Valerian and Laureline are the superstar agents of the Galactic Federation's police force. Their latest mission involves heisting a one of a kind creature and taking it to the largest city in the universe, Alpha. There, however, they discover that the creature is more important than they could have imagined and the centre of a scandal that could bring down the entire government.

Luc Besson has reportedly long harboured his desire to put the pulp space opera antics of Valerian and Laureline on the screen and it's easy to see why. The James Bond of outer space, only with better gadgets and a whole primary-coloured universe to do his derring in, you can see how young boys everywhere would thrill to his action-packed adventures. Which is, sadly, more than you can say for this mess of a movie.

It's worth pointing out, before we get started, that the film looks stunning. If there is one thing that Luc Besson knows how to do it's make a good-looking film. The universe of THE FIFTH ELEMENT is nothing compared to the sprawling imagination on display here. It is a shame, then that the same imagination did not extend to such areas as plot, character development, casting. Well, anything really. After all, top of the range special effects is the least we can expect from blockbuster sci-fi epics these days. It's not the number of your effects that matters, it's how you use them. They are mainly used here to singe the retinas of the audience. There has rarely been a universe as bright and bustling as this one.

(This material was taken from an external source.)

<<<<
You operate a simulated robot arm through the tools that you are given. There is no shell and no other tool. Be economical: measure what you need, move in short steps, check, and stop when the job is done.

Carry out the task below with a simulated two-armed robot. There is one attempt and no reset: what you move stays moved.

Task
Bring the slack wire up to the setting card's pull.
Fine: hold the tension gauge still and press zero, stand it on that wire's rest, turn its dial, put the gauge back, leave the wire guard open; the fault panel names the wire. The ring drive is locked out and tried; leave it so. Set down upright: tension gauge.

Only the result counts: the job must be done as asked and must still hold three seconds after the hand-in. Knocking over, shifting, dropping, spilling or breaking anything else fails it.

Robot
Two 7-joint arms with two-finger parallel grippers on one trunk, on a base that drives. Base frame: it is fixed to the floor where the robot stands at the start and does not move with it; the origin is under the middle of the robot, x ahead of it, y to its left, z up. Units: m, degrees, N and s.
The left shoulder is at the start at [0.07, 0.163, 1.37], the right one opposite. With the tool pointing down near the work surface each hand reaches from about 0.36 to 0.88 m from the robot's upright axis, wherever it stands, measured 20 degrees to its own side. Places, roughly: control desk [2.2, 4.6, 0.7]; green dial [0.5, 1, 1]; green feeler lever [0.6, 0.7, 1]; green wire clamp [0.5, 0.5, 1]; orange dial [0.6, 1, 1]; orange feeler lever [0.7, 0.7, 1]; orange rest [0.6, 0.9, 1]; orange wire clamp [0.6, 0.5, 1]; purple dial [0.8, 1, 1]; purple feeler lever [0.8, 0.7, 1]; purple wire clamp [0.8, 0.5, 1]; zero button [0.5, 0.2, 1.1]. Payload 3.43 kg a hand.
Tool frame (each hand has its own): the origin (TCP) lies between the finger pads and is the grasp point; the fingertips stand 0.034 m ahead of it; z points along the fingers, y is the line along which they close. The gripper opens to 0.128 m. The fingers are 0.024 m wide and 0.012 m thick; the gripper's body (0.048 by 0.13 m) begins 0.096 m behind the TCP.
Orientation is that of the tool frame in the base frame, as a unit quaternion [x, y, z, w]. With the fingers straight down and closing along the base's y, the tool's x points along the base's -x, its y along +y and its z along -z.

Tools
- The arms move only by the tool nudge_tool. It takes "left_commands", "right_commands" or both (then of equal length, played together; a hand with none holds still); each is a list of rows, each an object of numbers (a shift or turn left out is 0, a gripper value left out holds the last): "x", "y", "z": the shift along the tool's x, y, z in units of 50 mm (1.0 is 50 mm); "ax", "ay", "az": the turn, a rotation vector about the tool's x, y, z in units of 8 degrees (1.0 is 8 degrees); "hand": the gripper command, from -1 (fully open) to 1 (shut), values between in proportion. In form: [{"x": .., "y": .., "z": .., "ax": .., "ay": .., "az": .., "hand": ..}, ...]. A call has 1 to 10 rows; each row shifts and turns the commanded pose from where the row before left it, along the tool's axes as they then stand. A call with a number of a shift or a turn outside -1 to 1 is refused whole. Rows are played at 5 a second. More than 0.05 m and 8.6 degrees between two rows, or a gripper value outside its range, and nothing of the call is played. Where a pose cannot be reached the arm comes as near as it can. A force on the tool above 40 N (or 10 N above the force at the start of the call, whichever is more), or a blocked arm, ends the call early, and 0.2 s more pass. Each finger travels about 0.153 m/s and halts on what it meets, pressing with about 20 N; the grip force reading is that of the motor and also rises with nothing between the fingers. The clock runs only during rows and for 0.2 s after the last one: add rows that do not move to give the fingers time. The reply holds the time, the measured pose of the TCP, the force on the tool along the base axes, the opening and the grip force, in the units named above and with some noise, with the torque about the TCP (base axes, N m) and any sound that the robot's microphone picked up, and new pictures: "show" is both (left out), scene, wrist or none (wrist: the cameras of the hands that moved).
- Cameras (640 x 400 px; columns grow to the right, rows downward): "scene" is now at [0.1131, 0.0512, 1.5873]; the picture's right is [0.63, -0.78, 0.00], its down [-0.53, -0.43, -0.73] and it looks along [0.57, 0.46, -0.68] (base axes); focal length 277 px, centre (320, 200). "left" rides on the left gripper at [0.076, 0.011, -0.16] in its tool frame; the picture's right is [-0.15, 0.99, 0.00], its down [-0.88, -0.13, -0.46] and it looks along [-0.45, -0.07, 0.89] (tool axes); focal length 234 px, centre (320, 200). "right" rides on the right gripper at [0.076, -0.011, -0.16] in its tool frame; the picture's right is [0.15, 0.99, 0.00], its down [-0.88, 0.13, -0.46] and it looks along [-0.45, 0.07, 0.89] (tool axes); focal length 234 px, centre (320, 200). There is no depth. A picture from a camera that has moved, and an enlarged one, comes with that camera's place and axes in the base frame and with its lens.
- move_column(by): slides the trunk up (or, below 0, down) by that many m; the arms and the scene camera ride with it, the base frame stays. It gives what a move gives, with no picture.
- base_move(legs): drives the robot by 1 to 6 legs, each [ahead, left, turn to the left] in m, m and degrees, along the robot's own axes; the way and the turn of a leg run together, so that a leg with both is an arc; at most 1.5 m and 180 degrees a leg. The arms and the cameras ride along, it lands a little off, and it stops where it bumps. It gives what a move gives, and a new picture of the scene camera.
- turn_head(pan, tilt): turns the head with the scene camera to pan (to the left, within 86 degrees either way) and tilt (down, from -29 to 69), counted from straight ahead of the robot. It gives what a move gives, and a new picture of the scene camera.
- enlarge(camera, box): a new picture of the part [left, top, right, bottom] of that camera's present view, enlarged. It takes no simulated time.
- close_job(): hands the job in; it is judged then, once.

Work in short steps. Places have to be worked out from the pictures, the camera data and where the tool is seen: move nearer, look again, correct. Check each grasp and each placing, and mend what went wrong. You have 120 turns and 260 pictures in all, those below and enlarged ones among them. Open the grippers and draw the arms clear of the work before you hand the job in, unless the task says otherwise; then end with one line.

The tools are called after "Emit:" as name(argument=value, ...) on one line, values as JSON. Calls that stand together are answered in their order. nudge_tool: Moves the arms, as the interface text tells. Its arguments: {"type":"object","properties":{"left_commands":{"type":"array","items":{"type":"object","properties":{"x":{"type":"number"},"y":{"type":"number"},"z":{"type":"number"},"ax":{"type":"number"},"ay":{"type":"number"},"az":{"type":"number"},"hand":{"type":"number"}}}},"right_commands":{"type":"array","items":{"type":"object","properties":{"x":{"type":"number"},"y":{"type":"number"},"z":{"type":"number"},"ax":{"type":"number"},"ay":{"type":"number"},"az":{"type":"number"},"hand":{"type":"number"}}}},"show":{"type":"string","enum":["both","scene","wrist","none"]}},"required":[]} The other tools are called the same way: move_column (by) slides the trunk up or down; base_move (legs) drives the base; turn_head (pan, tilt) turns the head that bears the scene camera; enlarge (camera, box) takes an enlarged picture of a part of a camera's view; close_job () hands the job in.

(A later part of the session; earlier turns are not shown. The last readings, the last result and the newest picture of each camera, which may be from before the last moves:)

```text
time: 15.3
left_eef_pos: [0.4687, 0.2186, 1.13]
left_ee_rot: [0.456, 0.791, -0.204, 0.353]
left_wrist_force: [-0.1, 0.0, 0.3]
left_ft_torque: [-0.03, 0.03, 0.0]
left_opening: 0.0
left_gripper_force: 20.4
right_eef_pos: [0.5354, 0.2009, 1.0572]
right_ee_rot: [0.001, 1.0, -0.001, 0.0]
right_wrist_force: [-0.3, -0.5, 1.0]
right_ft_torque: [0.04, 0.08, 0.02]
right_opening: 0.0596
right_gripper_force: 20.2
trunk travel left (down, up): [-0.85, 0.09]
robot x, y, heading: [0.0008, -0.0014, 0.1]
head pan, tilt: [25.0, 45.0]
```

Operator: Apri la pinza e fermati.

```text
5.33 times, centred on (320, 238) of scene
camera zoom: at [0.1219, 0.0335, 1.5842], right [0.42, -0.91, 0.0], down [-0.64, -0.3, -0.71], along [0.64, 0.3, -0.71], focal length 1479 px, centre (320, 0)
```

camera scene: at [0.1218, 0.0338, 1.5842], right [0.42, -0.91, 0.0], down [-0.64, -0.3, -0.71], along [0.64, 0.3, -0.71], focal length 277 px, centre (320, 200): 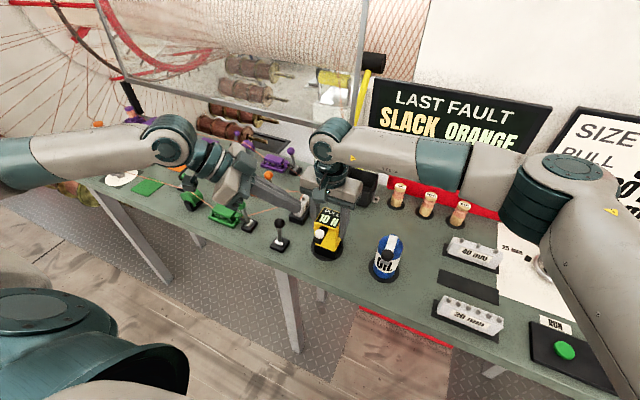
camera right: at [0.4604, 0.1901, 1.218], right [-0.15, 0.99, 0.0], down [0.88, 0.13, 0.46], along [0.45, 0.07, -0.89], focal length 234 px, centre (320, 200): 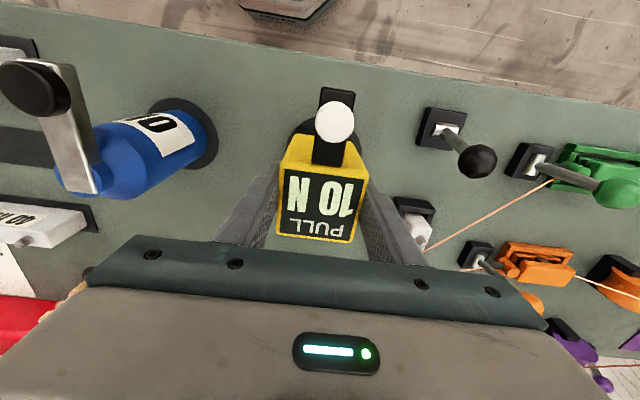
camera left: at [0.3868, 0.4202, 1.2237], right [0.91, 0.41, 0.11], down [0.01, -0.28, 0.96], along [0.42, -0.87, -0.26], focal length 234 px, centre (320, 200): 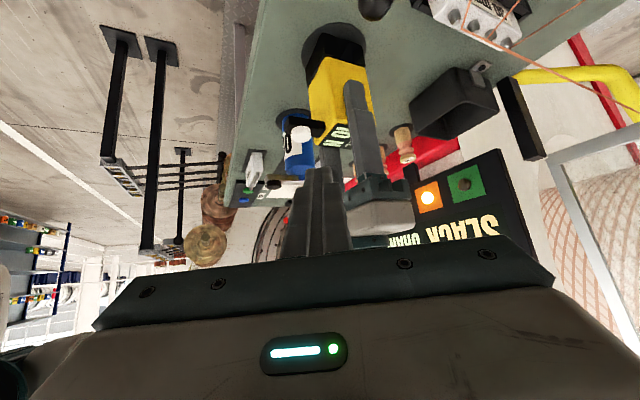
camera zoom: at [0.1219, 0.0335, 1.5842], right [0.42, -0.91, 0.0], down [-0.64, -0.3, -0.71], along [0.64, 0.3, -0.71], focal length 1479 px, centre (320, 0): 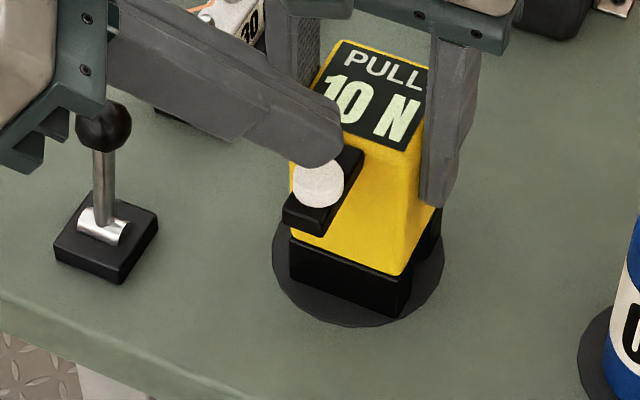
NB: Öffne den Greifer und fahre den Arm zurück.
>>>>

Sadly, the humans that inhabit this universe are the most drab things in it. DeHaan and Delevingne are undeniably pretty, but go through the entire film with the same pouting expression. The computer-generated extras from AVATAR in the extended opening sequence are more expressive than this pair. Clive Owen gives a performance, at least, but it is the performance of a man constantly in pain at the dialogue that he is being given. It says something about your film when the best showing is from Rihanna as a shape-shifting alien prostitute called Bubble and what it says is not good.

The actors aren't helped by that lumpen and awful script. There are far too many occasions where the audience can say the words along with the cast, so obvious is the dialogue. The plot, such as it is, lurches from one set piece to another with no discernable change of pace and, at over two hours long, that's a marathon being run at a sprint. It very soon becomes tiresome overkill. It feels very much like Besson is trying to put all the best bits he remembers into a single film because he knows it's never going to make a franchise.

There is the possibility that the younger generations, raised on MTV and every-second edits, will respond to this approach and we've already said that there is much world-building to admire and scenery is spectacular, but VALERIAN AND THE CITY OF A THOUSAND PLANETS ends up being a tedious chore.

The opening sequence of time-lapse human space endeavour is wonderful and promised so much better.